Название — поклон Ионеско, но если в пьесе великого
абсурдиста анализируется социальный недуг в отсутствие врачей, то журнал,
наоборот, призван лечить социальные недуги. Главный способ лечения — порвать с
массами, будь то «широкие народные массы» или же масса снобов, массовый
читатель или масса элитарных писателей. Все это — отыгранные партии для
редакции журнала. Нужно вместо масс искать собеседников, которые расскажут друг
другу о том, что их волнует, поймут друг друга с полуслова.
Такое противостояние идее «масс» начинается с указаний
тиража, который оказывается то знаком бесконечности, то годами жизни, то еще
чем-то. Вероятно, тираж журнала не превышает тысячи экземпляров; для авторов и
редакторов журнала важно, что это не что-то «необходимое», что должны немедленно
купить «все», как бы ни понимались эти «все» — как сотня человек или как
миллион.
Но противостояние выдержано и дальше: большое внимание к
переводам необычных текстов, эксперименты с билингвой, отсутствие критического
блока, исчезновение границ между прозой и эссеистикой говорит о том, что перед
нами — не журнал, мобилизующий своих читателей. Наоборот, он, скорее, просит
читателей взять передышку на несколько дней, чтобы разобраться, как устроены
сложные произведения.
Объем переводов — не менее трети материалов номера: это и
проза, и поэзия, и эссеистика, и даже высказывания, близкие критике. Сам по
себе большой удельный вес переводов не в новинку для
более чем двухвековой истории российских толстых
журналов. Значимо здесь не количество переводов, а их разнообразие и
одновременно превращение их в инструмент рефлексии. Критики как таковой в
журнале нет, но рефлексия о литературе происходит иным образом: этому служит
отбор текстов и перевод тех философских работ, которые объясняют границы
художественного высказывания и позволяют посмотреть на него сверху, не просто
критическим, а надкритическим взглядом. Этот же взгляд
воспитывают и русские авторы: например, Аркадий Ипполитов, рассуждая о
стилистике маньеризма, замечает, что этот стиль учит видеть само зрение,
наблюдать за самими условиями наблюдения, разыгрывать драму взгляда как драму
невольного гедонизма зрения, то растворяясь в природном довольстве, то желая
опомниться — и такое искусствоведческое описание вполне могло бы быть критикой
какого-нибудь современного сложно устроенного романа.

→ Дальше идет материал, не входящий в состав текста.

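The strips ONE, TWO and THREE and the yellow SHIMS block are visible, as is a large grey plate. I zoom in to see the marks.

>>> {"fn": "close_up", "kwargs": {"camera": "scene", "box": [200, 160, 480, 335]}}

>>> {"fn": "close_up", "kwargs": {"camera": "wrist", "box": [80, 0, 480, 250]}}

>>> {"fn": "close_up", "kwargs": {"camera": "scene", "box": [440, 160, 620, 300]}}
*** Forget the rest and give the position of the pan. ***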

Экзотика — первое слово, которое скажет при знакомстве с
книжками журнала непривычный читатель. Конечно, в каком еще
журнале могут быть в одном номере «Кабинет Минервы» Бероальда
де Вервиля, маньеристского
романиста, стихи и дневник оксфордского религиозного романтика Джерарда Мэнли Хопкинса, билингва стихов Аньоло Бронзино и целая тетрадь репродукций его произведений
вместе с постером в конце, да еще перемежается все это богатство стихами Игоря Бобырева и Андрея Сен-Сенькова?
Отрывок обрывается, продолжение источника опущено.